REPUBLIKA.CO.ID, DENPASAR -- Universitas tertua di sejumlah negara maju hingga sekarang tetap memelihara aksara kuno warisan negara itu maupun yang berasal dari dunia timur.

"Naskah-naskah kuno itu dirawat dan dimanfaatkan dengan baik dalam perpustakaan naskah yang mewah," kata Rektor Institut Hindu Dharma Negeri (IHDN) Denpasar, Prof. Dr. I Nengah Duija, M.Si. seperti yang dituturkan Nyoman Gunarsa di Denpasar, Minggu.

Maestro Nyoman Gunarsa menggagas dan melaksanakan Festival Internasional Bahasa Bali atau International Festival of Balinese Language (IFBL) melibatkan utusan dari sembilan negara mendapat masukan ahli bahasa mancanegara, termasuk dari Prof. Dr. I Nengah Duija, M.Si.

Universitas di negara maju itu memiliki ribuan naskah kuno, termasuk aksara dan bahasa yang menjadi kekayaan rohani warisan budaya dan peradaban masa lampau yang terpelihara dengan sangat luar biasa.

Hal itu jauh berbeda dengan kondisi di Indonesia, khususnya Bali. Bahkan, bahasa daerah Bali di tanah kelahirannya sendiri hal itu sulit dilakukan oleh pemerintah setempat sampai ke desa-desa. Padahal, pelestarian naskah-naskah itu sangat penting untuk perkembangan pada masa sekarang maupun yang akan datang.

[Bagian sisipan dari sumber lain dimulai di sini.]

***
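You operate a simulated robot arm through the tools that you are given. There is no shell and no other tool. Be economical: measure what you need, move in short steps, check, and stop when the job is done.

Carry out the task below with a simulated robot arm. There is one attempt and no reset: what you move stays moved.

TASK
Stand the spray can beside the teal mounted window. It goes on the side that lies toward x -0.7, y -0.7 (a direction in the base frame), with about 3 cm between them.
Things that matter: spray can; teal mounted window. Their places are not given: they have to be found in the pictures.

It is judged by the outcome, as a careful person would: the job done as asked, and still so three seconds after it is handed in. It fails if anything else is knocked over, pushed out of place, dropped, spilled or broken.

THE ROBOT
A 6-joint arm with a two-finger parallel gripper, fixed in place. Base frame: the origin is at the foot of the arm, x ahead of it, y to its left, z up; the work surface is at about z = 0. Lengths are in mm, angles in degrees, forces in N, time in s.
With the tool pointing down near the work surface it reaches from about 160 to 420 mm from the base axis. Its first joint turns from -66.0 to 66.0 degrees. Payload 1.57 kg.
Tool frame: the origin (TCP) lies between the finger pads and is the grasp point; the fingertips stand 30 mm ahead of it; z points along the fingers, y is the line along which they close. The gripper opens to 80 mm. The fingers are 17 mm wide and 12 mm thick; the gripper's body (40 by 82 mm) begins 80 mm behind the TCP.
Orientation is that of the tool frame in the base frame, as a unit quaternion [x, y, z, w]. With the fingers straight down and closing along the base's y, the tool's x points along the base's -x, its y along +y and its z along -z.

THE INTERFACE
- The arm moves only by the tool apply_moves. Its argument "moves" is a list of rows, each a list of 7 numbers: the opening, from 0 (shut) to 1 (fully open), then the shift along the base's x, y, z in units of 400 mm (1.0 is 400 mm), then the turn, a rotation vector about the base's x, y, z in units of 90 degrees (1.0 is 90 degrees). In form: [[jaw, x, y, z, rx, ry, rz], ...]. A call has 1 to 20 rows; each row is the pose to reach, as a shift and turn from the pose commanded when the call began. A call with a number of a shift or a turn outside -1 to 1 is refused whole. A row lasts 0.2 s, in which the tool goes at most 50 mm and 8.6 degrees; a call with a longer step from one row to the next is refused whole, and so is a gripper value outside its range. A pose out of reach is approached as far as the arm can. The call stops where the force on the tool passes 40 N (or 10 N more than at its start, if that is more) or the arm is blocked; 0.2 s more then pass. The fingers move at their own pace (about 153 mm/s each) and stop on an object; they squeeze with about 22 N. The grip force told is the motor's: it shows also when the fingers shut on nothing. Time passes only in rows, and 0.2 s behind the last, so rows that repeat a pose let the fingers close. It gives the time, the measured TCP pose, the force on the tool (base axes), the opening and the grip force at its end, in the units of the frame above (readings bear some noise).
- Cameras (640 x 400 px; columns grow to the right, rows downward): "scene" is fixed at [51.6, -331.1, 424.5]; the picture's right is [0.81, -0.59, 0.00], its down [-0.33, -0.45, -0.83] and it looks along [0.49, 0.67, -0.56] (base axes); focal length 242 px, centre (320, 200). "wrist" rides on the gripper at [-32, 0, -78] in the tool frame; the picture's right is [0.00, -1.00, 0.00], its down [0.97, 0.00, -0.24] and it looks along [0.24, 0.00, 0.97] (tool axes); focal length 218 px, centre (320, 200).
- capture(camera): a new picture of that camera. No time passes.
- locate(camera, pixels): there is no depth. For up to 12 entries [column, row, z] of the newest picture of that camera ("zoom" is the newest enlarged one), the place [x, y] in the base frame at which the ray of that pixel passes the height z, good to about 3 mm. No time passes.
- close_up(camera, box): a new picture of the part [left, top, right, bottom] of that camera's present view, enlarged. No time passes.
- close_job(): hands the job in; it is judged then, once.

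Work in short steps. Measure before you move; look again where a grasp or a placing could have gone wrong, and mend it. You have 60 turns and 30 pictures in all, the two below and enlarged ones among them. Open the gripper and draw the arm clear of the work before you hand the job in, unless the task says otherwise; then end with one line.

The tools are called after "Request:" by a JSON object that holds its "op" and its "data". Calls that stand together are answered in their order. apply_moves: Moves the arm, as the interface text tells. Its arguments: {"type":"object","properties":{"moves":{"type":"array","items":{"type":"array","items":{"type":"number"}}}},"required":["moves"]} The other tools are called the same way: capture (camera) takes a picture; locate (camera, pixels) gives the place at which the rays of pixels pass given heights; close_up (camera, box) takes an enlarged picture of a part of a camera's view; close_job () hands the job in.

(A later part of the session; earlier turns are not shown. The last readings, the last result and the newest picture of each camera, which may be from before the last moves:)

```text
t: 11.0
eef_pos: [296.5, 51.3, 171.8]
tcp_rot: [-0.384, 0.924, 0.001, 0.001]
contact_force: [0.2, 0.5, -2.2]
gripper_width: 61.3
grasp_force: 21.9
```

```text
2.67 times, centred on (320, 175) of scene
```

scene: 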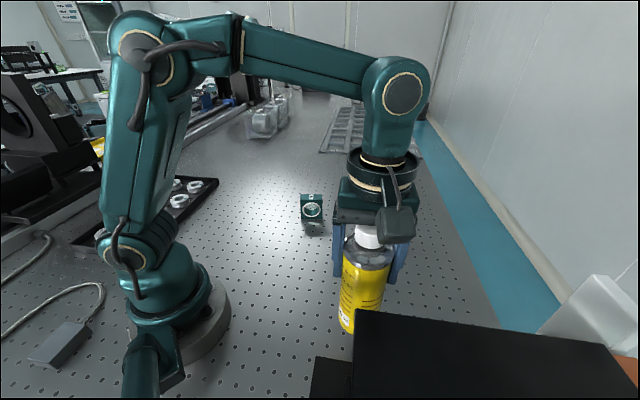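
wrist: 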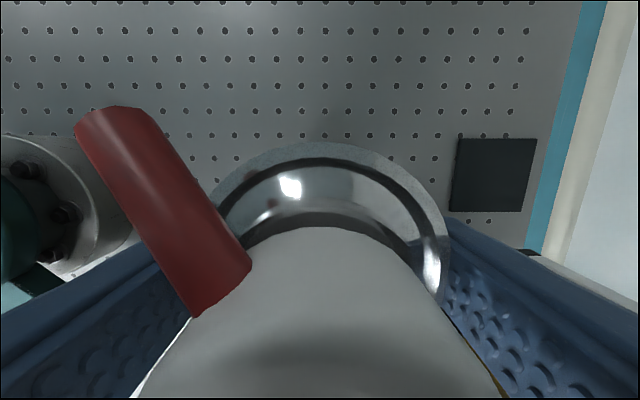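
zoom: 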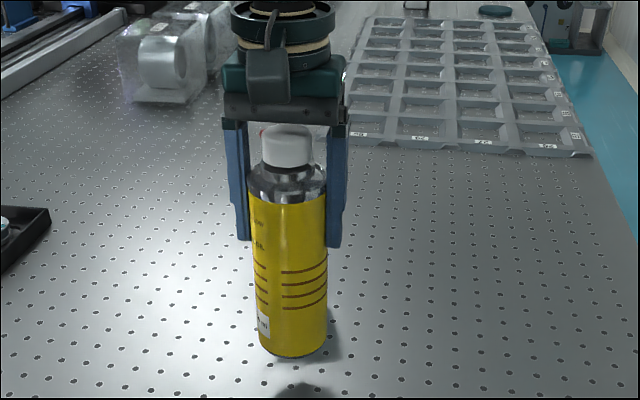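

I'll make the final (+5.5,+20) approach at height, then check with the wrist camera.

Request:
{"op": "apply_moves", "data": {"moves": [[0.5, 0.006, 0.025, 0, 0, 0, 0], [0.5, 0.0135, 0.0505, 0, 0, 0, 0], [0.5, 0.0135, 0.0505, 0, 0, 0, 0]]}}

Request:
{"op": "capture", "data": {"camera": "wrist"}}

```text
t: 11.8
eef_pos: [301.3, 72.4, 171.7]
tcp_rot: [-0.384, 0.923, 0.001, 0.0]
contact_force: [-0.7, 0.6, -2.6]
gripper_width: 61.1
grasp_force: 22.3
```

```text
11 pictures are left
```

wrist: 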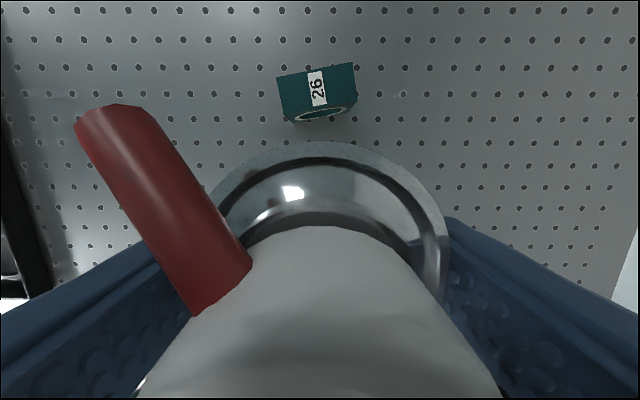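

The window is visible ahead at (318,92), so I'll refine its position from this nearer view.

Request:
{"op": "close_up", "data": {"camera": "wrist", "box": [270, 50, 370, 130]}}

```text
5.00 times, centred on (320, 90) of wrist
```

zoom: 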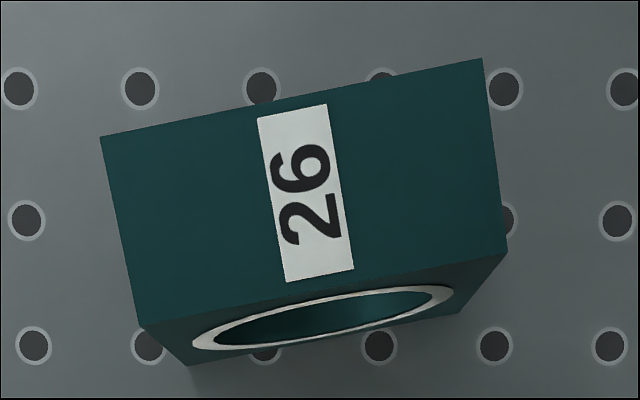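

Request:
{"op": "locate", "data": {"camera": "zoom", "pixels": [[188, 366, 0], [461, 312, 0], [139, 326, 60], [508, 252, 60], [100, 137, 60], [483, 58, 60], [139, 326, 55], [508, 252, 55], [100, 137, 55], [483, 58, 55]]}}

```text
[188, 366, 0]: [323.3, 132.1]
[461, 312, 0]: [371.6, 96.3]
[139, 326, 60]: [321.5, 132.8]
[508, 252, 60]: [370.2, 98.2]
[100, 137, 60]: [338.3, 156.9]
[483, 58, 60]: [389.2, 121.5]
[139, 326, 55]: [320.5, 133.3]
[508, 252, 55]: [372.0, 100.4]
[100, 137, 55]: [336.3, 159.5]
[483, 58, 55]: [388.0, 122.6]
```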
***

Fakta struktural membuktikan bahwa dunia pendidikan mulai dari taman kanak-kanak sampai perguruan tinggi penilaiannya menekankan pada capaian kuantitatif-kognitif dengan ukuran barat.

Dengan demikian, kata Nengah Duija, pendidikan tidak lagi sebagai transformasi nilai-nilai budaya yang luhur untuk memanusiakan manusia, tetapi mengadopsi nilai-nilai barat yang digunakan untuk membangun manusia Indonesia.

Penggerusan akar budaya bangsa Indonesia bukan semata kesalahan generasi muda, melainkan telah dikonstruksi secara struktural baik dalam aspek regulasi, kebijakan politik, maupun birokrasi.

Semuanya itu bermuara pada ranah pendidikan formal. Ketika karut-marutnya sistem pendidikan, barulah sadar bahwa pendidikan karakter dinilai salah satu solusi mengantisipasi merosotnya moralitas anak bangsa belakangan ini.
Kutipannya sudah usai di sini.